It is a signal of how Trump, who is also interviewing candidates to be the U.S. Trade Representative (USTR), plans to elevate a crackdown on competitors in the world market and the overhaul of trade deals that he says have hurt U.S. factory jobs.
The USTR will not be merged with Commerce, but Trump transition team spokesman Jason Miller made clear that most trade policy decisions would be steered by Ross, who made a good part of his fortune by investing in distressed steel companies that benefited from stiff import tariffs imposed by former President George W. Bush in the early 2000s.
"Mr. Ross not only has negotiated some very good deals over his lifetime, he's also the person who worked closely with the president-elect on crafting his trade policy over the administration," Miller told reporters during a daily transition briefing. "Mr. Ross will be playing a big role in any trade particulars in this administration."

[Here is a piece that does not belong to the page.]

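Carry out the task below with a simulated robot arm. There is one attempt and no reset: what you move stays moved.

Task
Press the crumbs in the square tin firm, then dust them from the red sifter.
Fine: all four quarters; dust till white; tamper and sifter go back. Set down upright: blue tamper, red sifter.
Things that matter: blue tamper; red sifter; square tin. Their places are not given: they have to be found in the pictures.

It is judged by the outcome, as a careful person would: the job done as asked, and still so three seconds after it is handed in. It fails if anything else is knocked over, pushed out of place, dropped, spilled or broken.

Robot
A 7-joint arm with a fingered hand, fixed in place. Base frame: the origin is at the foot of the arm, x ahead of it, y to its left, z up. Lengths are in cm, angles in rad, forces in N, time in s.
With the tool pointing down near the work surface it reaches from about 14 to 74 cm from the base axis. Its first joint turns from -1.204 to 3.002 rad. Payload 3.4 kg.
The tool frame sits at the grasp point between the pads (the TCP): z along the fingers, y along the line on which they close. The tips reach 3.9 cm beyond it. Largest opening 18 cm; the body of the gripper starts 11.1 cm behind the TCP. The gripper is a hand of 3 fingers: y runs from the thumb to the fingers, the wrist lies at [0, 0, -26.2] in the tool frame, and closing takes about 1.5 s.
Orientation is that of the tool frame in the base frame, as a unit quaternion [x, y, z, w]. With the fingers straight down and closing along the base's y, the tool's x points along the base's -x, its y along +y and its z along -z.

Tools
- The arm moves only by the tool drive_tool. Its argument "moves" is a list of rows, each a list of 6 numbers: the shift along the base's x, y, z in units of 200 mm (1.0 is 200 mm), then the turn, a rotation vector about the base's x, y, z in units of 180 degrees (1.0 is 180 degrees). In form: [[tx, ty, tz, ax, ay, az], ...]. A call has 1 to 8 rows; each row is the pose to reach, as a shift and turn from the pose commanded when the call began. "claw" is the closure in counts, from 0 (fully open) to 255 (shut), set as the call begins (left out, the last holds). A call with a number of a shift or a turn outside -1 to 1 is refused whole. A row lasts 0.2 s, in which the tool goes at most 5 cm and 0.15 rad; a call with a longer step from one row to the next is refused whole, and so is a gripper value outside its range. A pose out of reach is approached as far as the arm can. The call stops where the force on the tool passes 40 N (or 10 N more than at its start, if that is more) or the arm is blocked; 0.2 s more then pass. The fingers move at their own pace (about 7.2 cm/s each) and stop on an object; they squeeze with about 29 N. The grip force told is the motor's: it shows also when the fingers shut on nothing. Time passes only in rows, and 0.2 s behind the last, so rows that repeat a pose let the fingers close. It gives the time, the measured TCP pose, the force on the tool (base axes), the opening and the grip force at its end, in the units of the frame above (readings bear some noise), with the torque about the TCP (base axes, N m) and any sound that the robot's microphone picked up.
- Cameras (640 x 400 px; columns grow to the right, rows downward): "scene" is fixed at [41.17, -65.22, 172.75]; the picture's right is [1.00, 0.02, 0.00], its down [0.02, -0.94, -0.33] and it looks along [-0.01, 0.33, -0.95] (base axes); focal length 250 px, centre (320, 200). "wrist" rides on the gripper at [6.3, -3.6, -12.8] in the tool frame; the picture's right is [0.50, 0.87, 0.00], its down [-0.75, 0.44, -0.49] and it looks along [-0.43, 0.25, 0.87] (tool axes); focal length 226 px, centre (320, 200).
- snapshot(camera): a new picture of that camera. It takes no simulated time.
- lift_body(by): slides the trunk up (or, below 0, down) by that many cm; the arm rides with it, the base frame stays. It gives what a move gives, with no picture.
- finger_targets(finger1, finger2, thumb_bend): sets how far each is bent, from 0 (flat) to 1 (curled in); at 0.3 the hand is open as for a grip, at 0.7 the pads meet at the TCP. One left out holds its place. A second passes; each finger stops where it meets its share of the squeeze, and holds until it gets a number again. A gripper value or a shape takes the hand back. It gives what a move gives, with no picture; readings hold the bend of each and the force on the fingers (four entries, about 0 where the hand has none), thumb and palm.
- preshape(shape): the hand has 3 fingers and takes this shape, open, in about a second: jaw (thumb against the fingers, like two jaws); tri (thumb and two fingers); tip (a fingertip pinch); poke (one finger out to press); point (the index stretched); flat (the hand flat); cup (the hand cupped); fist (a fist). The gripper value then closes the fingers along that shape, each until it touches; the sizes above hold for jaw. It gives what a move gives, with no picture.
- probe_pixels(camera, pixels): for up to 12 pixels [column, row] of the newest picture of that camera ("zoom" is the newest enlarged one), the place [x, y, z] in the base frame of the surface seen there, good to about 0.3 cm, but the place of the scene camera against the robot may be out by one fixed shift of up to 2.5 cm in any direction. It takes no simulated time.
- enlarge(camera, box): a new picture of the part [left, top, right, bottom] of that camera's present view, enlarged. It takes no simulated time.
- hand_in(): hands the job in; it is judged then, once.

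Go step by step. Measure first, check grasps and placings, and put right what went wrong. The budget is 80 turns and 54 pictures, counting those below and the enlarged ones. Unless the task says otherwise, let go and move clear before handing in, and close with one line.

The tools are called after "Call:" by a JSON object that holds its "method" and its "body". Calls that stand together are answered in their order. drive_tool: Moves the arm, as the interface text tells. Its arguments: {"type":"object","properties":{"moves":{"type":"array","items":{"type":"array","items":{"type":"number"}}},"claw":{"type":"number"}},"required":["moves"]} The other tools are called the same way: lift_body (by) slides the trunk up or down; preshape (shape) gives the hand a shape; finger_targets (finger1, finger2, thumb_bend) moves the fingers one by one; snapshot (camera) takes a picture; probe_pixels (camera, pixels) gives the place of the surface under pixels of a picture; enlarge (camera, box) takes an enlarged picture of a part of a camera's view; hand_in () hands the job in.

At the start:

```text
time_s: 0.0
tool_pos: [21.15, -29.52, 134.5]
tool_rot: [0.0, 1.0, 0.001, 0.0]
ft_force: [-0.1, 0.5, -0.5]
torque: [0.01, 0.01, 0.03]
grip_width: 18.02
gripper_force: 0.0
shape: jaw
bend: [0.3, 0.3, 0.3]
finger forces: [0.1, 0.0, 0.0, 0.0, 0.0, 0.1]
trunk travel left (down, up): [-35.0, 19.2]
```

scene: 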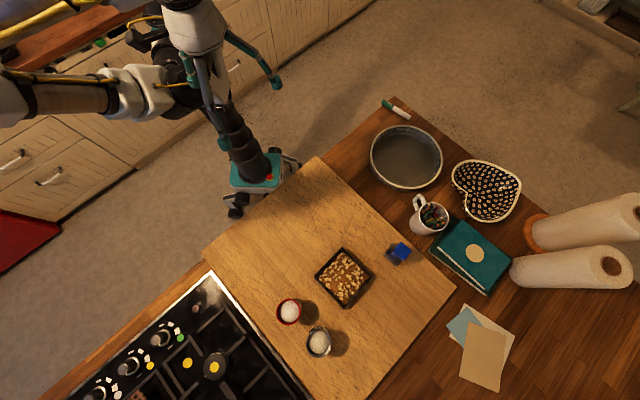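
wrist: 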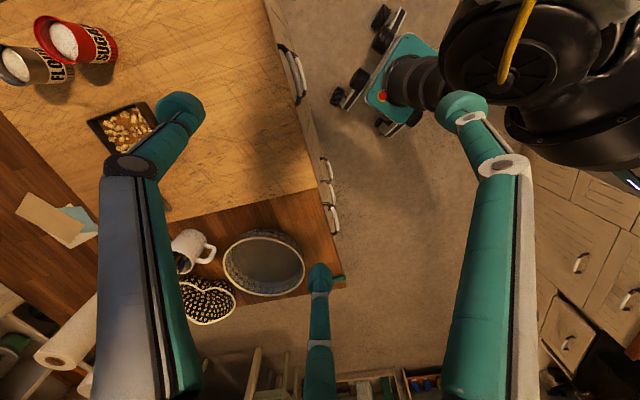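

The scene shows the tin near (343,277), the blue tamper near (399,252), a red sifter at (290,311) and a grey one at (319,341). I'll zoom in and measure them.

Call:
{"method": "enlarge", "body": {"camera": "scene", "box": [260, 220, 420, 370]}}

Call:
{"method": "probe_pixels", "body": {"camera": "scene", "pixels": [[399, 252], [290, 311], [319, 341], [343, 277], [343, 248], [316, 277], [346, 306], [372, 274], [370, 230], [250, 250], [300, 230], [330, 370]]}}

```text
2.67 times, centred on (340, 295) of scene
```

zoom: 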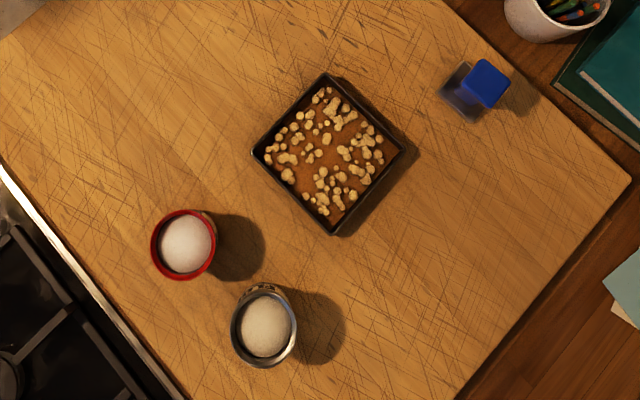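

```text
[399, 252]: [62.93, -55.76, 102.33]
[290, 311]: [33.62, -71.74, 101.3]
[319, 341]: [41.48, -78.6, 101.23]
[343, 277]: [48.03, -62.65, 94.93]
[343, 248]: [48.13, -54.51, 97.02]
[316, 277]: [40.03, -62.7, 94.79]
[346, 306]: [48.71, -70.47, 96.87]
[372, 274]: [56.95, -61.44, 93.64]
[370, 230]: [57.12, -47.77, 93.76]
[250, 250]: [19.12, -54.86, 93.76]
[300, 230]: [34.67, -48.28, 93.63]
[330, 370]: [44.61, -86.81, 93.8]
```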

The move also marks a notable shift from trade policy management in President Barack Obama's administration, where USTR Michael Froman was seen as the main trade architect, negotiating a 12-country Pacific Rim trade deal that ultimately failed to win approval in Congress.
"It looks like the USTR office is being downgraded and subordinated to Commerce," said Derek Scissors, a trade expert at the American Enterprise Institute, a right-leaning think tank in Washington.
"That's a big change because USTR is this small elite trade agency right across from the White House."